** BEGIN COLLECTED MATERIAL **

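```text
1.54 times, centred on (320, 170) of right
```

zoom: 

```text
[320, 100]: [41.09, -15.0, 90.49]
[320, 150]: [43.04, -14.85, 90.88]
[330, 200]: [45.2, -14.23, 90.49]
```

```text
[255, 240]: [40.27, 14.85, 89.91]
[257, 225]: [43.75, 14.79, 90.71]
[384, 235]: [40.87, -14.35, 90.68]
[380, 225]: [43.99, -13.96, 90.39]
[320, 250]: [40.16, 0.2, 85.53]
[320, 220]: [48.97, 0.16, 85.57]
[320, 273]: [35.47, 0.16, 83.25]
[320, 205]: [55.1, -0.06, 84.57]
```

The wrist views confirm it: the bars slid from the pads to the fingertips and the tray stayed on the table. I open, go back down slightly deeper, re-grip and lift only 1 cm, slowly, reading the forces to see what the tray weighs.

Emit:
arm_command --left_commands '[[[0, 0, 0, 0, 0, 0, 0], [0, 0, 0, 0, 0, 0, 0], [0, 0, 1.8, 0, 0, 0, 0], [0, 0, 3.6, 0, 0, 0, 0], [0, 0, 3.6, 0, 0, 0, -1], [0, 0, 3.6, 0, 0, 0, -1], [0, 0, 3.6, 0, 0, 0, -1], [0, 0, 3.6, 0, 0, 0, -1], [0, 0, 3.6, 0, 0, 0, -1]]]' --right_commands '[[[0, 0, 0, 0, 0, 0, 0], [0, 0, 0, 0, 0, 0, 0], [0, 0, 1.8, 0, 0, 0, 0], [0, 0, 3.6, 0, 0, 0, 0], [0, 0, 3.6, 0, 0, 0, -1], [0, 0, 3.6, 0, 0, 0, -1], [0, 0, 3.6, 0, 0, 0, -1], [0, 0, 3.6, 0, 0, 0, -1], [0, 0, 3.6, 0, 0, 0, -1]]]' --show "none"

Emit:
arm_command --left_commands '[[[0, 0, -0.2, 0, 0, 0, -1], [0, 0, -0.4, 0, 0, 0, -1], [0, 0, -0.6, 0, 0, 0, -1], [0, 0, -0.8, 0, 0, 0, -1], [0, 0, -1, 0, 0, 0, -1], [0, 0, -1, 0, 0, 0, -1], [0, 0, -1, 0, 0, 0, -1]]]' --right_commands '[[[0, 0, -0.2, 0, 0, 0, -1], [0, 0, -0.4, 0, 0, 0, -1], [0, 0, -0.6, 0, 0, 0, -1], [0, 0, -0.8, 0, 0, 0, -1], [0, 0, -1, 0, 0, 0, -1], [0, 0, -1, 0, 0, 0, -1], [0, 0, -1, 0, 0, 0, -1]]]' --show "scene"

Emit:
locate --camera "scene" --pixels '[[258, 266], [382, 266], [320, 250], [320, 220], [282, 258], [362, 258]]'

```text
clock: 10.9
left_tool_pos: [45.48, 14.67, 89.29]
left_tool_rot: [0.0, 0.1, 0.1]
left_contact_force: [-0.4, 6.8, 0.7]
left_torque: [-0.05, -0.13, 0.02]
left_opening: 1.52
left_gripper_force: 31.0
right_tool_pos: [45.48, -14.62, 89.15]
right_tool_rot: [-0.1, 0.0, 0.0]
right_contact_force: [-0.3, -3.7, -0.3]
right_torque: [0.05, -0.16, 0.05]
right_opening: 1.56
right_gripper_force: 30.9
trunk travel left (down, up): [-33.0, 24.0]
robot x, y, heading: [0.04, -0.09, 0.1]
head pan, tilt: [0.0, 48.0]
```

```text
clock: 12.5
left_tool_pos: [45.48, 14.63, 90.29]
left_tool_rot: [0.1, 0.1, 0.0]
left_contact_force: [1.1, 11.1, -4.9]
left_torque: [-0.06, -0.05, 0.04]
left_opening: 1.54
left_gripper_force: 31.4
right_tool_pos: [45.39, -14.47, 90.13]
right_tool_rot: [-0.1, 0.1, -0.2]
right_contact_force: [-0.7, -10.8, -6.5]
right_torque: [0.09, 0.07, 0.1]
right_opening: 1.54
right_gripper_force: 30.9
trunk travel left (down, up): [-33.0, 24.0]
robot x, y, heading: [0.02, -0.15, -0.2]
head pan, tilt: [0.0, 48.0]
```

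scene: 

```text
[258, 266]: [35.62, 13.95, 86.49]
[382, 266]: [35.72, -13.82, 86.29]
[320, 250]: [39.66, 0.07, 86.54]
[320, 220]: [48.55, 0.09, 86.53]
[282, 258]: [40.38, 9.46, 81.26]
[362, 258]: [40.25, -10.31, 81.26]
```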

** END COLLECTED MATERIAL **

Print the complete listing again, exactly as it stands. Use JSON: a list with one string for each line that is not empty.

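[
  "```text",
  "1.54 times, centred on (320, 170) of right",
  "```",
  "zoom: ",
  "```text",
  "[320, 100]: [41.09, -15.0, 90.49]",
  "[320, 150]: [43.04, -14.85, 90.88]",
  "[330, 200]: [45.2, -14.23, 90.49]",
  "```",
  "```text",
  "[255, 240]: [40.27, 14.85, 89.91]",
  "[257, 225]: [43.75, 14.79, 90.71]",
  "[384, 235]: [40.87, -14.35, 90.68]",
  "[380, 225]: [43.99, -13.96, 90.39]",
  "[320, 250]: [40.16, 0.2, 85.53]",
  "[320, 220]: [48.97, 0.16, 85.57]",
  "[320, 273]: [35.47, 0.16, 83.25]",
  "[320, 205]: [55.1, -0.06, 84.57]",
  "```",
  "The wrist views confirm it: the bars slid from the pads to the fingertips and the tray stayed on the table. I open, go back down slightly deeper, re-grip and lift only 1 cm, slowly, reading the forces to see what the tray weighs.",
  "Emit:",
  "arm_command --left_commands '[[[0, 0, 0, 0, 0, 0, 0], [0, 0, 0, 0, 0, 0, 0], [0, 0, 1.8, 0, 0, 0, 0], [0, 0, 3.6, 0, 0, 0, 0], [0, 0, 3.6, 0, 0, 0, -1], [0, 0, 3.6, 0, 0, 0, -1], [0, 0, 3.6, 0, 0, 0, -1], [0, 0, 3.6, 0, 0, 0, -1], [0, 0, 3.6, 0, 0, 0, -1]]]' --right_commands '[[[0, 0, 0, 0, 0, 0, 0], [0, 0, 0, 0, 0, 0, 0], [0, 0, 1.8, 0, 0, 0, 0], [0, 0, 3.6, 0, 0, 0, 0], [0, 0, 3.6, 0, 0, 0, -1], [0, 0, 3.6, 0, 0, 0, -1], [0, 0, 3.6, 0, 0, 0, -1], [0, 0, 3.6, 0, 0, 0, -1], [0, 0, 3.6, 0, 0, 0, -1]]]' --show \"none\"",
  "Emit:",
  "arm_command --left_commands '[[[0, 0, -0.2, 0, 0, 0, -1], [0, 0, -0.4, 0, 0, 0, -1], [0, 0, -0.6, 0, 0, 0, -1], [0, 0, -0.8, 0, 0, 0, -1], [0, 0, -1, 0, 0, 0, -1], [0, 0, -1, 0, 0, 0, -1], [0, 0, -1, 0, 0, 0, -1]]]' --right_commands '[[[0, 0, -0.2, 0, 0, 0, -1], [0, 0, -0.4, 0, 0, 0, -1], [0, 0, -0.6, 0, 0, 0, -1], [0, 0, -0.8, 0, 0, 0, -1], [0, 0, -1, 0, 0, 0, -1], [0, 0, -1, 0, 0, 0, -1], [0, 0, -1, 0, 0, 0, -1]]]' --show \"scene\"",
  "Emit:",
  "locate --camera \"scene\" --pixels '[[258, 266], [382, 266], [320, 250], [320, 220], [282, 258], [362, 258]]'",
  "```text",
  "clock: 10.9",
  "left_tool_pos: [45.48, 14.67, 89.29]",
  "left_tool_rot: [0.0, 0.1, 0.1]",
  "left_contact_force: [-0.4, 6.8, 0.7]",
  "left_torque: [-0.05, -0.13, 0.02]",
  "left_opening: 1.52",
  "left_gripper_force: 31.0",
  "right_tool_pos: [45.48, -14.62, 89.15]",
  "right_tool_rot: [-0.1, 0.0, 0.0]",
  "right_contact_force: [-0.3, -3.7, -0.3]",
  "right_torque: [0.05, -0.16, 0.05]",
  "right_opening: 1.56",
  "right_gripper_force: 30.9",
  "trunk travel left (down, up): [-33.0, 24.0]",
  "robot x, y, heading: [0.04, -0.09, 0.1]",
  "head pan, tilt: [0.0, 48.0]",
  "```",
  "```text",
  "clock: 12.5",
  "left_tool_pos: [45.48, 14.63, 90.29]",
  "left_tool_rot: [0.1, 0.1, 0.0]",
  "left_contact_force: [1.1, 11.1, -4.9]",
  "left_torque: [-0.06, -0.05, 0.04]",
  "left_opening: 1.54",
  "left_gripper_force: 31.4",
  "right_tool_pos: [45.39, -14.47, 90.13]",
  "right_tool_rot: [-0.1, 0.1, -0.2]",
  "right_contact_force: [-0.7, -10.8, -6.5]",
  "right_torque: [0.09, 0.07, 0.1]",
  "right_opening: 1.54",
  "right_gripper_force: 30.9",
  "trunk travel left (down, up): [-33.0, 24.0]",
  "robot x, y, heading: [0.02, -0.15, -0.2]",
  "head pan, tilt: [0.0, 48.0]",
  "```",
  "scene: ",
  "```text",
  "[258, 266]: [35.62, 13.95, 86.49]",
  "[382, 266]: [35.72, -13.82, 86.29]",
  "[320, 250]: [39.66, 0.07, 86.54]",
  "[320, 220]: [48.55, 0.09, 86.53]",
  "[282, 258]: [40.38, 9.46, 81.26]",
  "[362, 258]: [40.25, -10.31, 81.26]",
  "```"
]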